**Source**

Are we cool? Cool. Then, without further ado, here’s my now-stale blog post:

Dear diary,

Am I the only soul who hates the Internet? Am I the only one who feels repulsed by the online world?

Yesterday I seriously contemplated permanently deleting all my accounts on social media, when I switched on my computer and saw that the monopoly search engine’s logo had been tricked down to celebrate the anniversary of the inception of the World Wide Web. (Incidentally, who’s the spider?) Our current age’s nightmare: this electronic yoke that we all must bow under because no economy is allowed to aid its own people.

For none of us would engage with each other thru computer screens IF we weren’t coerced to do so by the fact that everyone’s always unavailable in real life: due to an ingenious combo of bullshit jobs, debt, and wage-slavery.

And then I made the mistake of reading a bunch of microblog posts that all were heaping praise upon this torment. “Just think how DISCONNECTED we'd all be, if it weren't for the Internet!” (etc....)

I’m just saying: This place sucks. If ever there were a thing that deserved the term “necessary evil”, this is it.

(Think how wise we might be, if it weren’t for the Ninny-net. It CONNECTS people only the way that manacles do. Have you ever seen the super-villain of a teleplay tie two heroes back-to-back, in wooden chairs, with hempen rope? That’s your connection.)

So ya got Google & Facebook & Amazon & Apple & Microsoft…

(Now I feel like a recipient of the annual Best Blogger Award during my acceptance speech, cuz I’m afraid that I’ll forget to include someone special in my long list of fuck-yous — like when you name a billion grips but forget to mention the iron fist: God.)

So ya got Google Facebook Amazon Apple Microsoft and Monsieur Yahweh. I wish that these were all just names of horses, and that I owned them all; cuz I’d sell them to Hollywood in the old studio era, back when they were making tons of Westerns. My point is that then I could expect all this ex-property of mine to be abused, for the sake of filmed action sequences; yet I would not be required to participate in the immorality directly.

See? I learned a thing or two from watching the rich. You just get all the poor folk to fight your World Wars for you.

But people gush about how wonderful the Internet is: “How lucky we are to have such high-speed communication!” Yes, but at what price? Cuz now that everything’s FAST, it’s insufferably SHALLOW. I prefer the days when the exchange of ideas was slower and deeper. (A killer flood as opposed to basement seepage.)

Chapter II
In which the author turns around & begins to see the light

Maybe I’m wrong, tho. Maybe I should try to embrace this online environment. Maybe I’m like that guy from that movie that I just watched, who came back from the Second World War without any hands, cuz his hands got blown off in battle, and they put two hooks at the end of each of his arms. Not just one hook per arm, mind you, but two hooks apiece: so they were kinda like pincers, which were tolerably movable, so he could pick up objects & pull the triggers on firearms (his favorite hobby was shooting at paper targets, out in his shed); he just couldn’t quite operate oval door knobs. And he had a sweetheart who was his fiancee: but, after his return from the war, he tended to avoid her: he would address her only reservedly, as he assumed that she was repulsed by his new condition, whereas she was actually, inwardly, totally still in love with him.

**Information provided**
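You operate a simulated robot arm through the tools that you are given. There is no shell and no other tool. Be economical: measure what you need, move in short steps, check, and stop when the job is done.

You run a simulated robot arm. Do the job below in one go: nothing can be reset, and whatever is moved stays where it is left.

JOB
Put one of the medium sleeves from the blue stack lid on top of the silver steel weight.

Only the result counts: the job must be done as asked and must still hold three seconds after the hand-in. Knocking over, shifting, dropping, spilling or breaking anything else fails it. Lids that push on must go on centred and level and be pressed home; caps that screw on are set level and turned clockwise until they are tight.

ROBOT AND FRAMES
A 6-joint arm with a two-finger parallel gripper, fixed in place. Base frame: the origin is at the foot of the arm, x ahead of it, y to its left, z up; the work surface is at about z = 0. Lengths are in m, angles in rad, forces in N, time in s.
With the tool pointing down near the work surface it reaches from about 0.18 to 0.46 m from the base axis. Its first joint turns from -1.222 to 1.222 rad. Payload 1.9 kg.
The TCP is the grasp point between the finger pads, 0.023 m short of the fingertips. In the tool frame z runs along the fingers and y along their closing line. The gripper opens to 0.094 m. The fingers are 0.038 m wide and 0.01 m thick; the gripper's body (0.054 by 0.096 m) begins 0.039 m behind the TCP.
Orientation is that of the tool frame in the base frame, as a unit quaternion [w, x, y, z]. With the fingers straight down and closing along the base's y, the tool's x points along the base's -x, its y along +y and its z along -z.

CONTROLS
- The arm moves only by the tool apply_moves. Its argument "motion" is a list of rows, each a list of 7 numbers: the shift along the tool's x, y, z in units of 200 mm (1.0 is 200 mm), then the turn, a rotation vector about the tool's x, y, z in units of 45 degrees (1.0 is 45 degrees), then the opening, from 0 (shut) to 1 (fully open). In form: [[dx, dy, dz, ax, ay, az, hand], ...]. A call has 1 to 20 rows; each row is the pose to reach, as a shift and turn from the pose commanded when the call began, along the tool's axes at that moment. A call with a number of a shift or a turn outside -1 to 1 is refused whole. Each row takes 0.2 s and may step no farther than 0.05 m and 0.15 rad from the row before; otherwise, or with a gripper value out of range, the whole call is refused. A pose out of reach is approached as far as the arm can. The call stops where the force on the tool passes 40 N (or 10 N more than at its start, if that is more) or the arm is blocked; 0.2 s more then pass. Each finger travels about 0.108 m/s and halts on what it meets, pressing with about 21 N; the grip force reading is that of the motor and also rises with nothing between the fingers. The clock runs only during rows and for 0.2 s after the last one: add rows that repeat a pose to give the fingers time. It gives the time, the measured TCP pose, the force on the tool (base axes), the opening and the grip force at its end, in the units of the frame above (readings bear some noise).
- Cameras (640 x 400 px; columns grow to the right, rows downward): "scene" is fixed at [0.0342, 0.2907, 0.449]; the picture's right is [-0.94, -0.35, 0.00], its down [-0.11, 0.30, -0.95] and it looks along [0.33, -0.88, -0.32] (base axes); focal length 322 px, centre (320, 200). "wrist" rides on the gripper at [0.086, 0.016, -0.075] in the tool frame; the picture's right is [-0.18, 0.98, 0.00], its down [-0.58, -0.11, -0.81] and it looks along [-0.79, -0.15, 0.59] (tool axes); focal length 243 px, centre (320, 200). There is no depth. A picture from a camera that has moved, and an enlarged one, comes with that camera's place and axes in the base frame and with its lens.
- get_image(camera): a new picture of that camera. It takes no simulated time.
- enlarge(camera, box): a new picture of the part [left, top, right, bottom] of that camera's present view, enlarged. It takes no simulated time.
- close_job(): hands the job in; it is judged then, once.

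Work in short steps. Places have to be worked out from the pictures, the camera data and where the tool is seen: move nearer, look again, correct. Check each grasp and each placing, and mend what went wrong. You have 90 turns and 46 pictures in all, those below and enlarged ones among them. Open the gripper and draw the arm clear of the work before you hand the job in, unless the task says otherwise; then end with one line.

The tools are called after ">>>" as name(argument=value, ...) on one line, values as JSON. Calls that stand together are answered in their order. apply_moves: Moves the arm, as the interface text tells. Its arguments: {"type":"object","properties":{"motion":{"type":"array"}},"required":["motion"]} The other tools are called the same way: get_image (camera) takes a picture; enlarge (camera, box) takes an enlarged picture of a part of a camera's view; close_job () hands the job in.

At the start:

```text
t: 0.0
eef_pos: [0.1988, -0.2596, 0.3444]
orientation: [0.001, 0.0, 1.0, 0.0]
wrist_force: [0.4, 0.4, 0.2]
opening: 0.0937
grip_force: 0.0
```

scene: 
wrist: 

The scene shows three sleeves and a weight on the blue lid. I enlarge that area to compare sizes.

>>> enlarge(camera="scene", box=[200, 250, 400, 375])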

**What you need to do**
#1 Show the exact text of the source starting from "So ya got Google &" and stopping at the end of "the immorality directly.".
#2 Extend the source, starting right after its last sentence.

**Results of the exercise**
#1
So ya got Google & Facebook & Amazon & Apple & Microsoft…

(Now I feel like a recipient of the annual Best Blogger Award during my acceptance speech, cuz I’m afraid that I’ll forget to include someone special in my long list of fuck-yous — like when you name a billion grips but forget to mention the iron fist: God.)

So ya got Google Facebook Amazon Apple Microsoft and Monsieur Yahweh. I wish that these were all just names of horses, and that I owned them all; cuz I’d sell them to Hollywood in the old studio era, back when they were making tons of Westerns. My point is that then I could expect all this ex-property of mine to be abused, for the sake of filmed action sequences; yet I would not be required to participate in the immorality directly.

#2
So I Bryan am like the guy with the hook hands, and the online community is like my wife-to-be; and I’m assuming that the online community dislikes me because I’m so different from all the other fellas (in this analogy, the war that I returned from would be my time spent poring over the School of the Ages: classic literature, art, etc...), whereas the online community actually is a wholesome gal whose heart remains true to me alone; and, at the end of our film, I will use my hooks to slide the wedding ring on her finger.

Alright, so I guess the Internet ain’t so bad after all. And bloody, brutal warfare ain’t bad either: for it helped me learn how to value human relationships.

But I gotta admit, altho I’m happy when anyone becomes a pacifist for any reason, it bugs me a little that so many anti-war veterans needed to go out and officially participate in the organized violence before they could comprehend that such acts are undistinguished. I myself never needed to join the U.S. Army or the U.S. Marines or the U.S. Air Force or the U.S. Navy (or Google or Yahweh) and throw a grenade at some young lover, in order to learn the dirt-low value of such acts. I already knew intuitively that peace is superior, the same way I know that this drip-painting needs more turpentine.

Chapter Last
In which the hack just throws in the towel

Enter ye in at the strait gate. For wide is the gate & broad is the way that leadeth to destruction; and many there be which go in thereat: but strait is the gate & narrow is the way which leadeth unto life; and few there be that find it. (Matthew 7:13-14)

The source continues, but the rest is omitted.